C’est donc John qui a écrit ça, et Paul y a participé de manière très marginale, même si certains arrangements sont de lui.

Le titre en fut trouvé par Julian Lennon, 3 ans, qui revenant de l’école montra à son père un dessin représentant la petite Lucy, qu’il aimait bien, en annonçant que c’était “Lucy in the sky with diamonds”. Le titre était trouvé et n’a rien à voir avec le LSD25 qui est une invention des journalistes. Attention, ça ne veut pas dire que cette substance était étrangère aux Beatles, loin de là, mais, en tout cas, Julian n’en prenait pas quand il a trouvé le titre. Et John a écrit des paroles “psychédéliques” qui devaient beaucoup plus au Goon Show et à Lewis Carroll qu’à la drogue.

Pour une fois, les Beatles pouvaient profiter du studio 2 d’Abbey Road autant qu’ils le voulaient, et c’est bien pour ça qu’ils passèrent la journée du 28 février 1967 à répéter LITSWD. Je rappelle que pour la première fois, on leur laissa 4 mois de studio pour enregistrer cet album ; ça ne coûtait pas, à l’époque, le même prix qu’aujourd’hui !

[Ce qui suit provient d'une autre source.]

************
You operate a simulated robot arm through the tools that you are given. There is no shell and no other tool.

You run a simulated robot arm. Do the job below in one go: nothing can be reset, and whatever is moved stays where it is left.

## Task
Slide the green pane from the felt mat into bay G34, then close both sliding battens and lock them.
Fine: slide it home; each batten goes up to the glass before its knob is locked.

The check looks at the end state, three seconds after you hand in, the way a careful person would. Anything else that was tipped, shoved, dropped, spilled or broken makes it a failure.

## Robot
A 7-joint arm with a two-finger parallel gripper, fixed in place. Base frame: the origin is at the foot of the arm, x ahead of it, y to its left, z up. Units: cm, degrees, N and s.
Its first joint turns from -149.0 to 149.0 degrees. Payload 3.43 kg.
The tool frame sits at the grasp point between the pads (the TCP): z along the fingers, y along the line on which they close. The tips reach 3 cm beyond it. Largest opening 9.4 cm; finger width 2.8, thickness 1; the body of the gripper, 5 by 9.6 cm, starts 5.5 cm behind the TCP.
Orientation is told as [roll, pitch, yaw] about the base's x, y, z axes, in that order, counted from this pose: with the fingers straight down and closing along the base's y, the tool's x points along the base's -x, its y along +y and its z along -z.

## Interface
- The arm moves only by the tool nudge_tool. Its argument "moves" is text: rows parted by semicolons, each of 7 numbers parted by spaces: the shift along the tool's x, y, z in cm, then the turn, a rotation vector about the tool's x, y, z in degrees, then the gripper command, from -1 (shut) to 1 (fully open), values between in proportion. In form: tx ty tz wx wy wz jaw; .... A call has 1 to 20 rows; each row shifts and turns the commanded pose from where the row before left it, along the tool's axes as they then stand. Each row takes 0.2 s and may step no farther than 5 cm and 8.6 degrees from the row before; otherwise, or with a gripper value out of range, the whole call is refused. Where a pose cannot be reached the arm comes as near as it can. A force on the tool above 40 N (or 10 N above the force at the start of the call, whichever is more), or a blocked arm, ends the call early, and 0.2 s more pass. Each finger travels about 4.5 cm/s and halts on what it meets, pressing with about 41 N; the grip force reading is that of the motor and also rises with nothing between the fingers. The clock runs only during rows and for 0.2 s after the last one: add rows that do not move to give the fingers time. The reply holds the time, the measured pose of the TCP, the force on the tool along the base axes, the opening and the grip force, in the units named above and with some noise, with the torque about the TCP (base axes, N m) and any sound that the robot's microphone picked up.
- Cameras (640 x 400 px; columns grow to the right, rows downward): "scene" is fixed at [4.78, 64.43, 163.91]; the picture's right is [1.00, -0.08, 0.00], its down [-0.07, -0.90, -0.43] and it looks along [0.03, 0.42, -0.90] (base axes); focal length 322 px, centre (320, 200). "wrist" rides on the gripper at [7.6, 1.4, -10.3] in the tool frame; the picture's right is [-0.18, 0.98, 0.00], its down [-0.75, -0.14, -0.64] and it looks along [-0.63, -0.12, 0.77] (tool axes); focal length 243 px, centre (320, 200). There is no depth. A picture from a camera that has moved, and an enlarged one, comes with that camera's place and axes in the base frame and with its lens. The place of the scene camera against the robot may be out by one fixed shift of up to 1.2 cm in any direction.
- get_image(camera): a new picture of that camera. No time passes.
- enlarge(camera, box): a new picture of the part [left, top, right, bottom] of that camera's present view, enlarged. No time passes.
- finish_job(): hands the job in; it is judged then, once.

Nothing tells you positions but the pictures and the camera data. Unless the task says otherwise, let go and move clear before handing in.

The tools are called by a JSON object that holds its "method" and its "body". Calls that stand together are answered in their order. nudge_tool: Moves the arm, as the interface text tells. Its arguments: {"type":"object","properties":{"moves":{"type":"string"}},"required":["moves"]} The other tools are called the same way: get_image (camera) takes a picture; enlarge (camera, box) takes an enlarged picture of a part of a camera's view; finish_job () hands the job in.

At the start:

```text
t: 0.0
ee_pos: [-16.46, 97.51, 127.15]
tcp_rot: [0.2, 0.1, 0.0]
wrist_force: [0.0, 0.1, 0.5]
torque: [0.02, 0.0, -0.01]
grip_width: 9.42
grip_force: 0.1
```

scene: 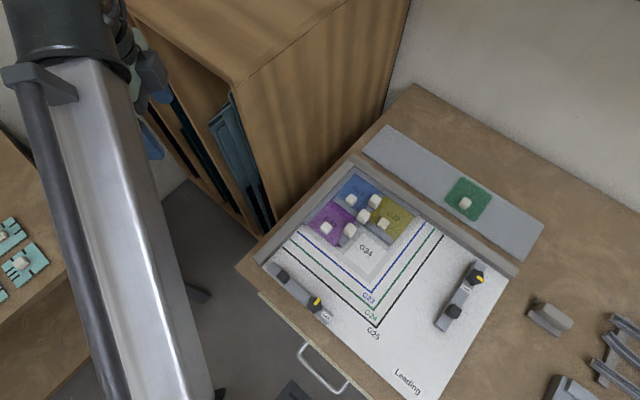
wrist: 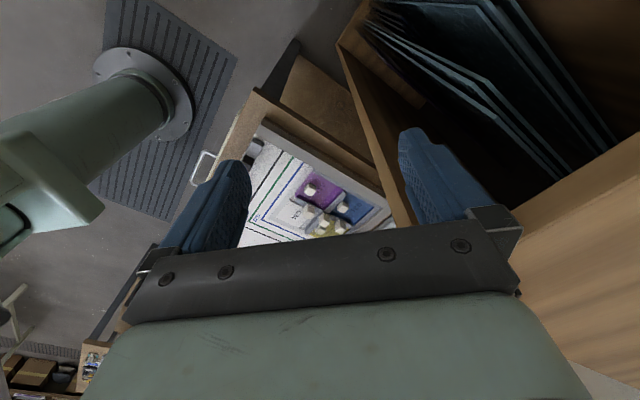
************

C’est donc le Mercredi 1er mars qu’ils enregistrèrent les 7 prises, toujours en 4-pistes, évidemment ; sur la piste 1, on trouvait George à la guitare acoustique et George Martin au piano ; piste 2, Paul sur son orgue Lowrey DSO Heritage Deluxe** de 1965 qui donne ce son de célesta, au début ; Ringo, avec sa batterie Ludwig Super Classic Black Oyster Pearl de 1964 était sur la piste 3, et John faisait une voix témoin en agitant ses maracas, sur la piste 4. Déjà, à l’époque, il faut signaler que le groupe commençait à présenter les signes de désagrégation qui allaient le mener à sa perte, quelques années (et albums) plus tard : George disait qu’il ne se sentait plus tellement un Beatles, Ringo se contentait de faire ce qu’on lui demandait de faire ; surtout, John commençait à en avoir assez, et abandonnait progressivement le leadership à Paul ; c’est ce dernier qui a vraiment imposé la direction vocale de LITSWD, avec une voix alanguie pas très habituelle chez John***.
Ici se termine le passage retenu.